● **Short task**
Retype the passage shown from its first word to its last.

● **Data shown**

◆ ◆ ◆

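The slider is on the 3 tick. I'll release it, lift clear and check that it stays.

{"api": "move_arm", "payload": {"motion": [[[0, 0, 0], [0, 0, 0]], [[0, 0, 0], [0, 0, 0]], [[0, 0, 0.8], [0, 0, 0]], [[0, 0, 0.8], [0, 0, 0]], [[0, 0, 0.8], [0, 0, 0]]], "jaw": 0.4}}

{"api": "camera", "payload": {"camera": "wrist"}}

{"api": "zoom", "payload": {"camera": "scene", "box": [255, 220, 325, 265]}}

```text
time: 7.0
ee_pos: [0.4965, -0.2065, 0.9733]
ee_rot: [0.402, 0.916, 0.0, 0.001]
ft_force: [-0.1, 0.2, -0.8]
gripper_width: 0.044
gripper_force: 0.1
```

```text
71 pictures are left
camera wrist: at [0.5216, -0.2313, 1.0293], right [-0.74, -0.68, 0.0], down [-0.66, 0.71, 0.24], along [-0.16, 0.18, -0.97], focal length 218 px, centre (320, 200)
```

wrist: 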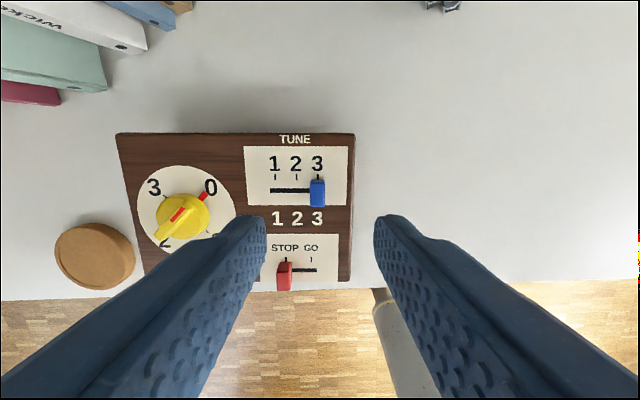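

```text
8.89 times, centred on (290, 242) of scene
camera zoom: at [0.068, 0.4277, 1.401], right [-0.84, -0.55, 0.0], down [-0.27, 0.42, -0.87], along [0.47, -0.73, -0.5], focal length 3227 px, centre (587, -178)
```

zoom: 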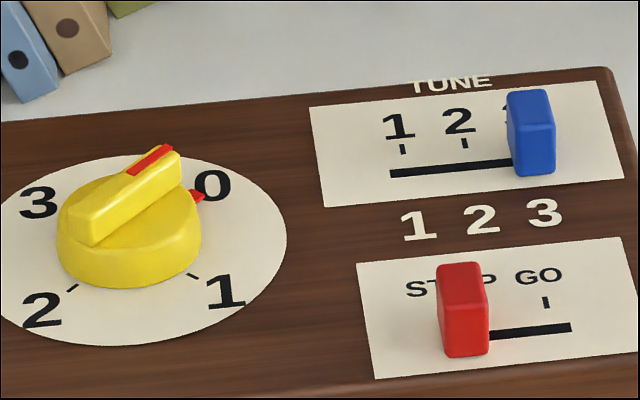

◆ ◆ ◆

● **Passage shown**
CM Seven Star Acquisition Corporation (“CM7Star” or the “Company”)
(NASDAQ:CMSS), a blank check company formed for the purpose of
entering into a business combination with one or more businesses,
today announced that it received a notice from its sponsor,
Shareholder Value Fund (the “Sponsor”), to extend the time required
for the Company to complete its proposed business combination with
Kaixin Auto Group (“Kaixin”), a leading premium used car dealership
network in China owned by, Renren Inc. (“Renren”) (NYSE:RENN) for
an additional three-months, ending April 30, 2019. Promptly after
delivering the notice, the Sponsor, or its designees, and Kaixin
deposited an aggregate amount of approximately $2.1 million,
representing $0.10 per public share, into the Company’s trust
account pursuant to the terms of the investment management trust
agreement entered into by the Company at the time of the Company’s
initial public offering and pursuant to the terms of the definitive
share exchange agreement previously entered into by the Company and
Kaixin.

◆ ◆ ◆

● **Task answer**
CM Seven Star Acquisition Corporation (“CM7Star” or the “Company”)
(NASDAQ:CMSS), a blank check company formed for the purpose of
entering into a business combination with one or more businesses,
today announced that it received a notice from its sponsor,
Shareholder Value Fund (the “Sponsor”), to extend the time required
for the Company to complete its proposed business combination with
Kaixin Auto Group (“Kaixin”), a leading premium used car dealership
network in China owned by, Renren Inc. (“Renren”) (NYSE:RENN) for
an additional three-months, ending April 30, 2019. Promptly after
delivering the notice, the Sponsor, or its designees, and Kaixin
deposited an aggregate amount of approximately $2.1 million,
representing $0.10 per public share, into the Company’s trust
account pursuant to the terms of the investment management trust
agreement entered into by the Company at the time of the Company’s
initial public offering and pursuant to the terms of the definitive
share exchange agreement previously entered into by the Company and
Kaixin.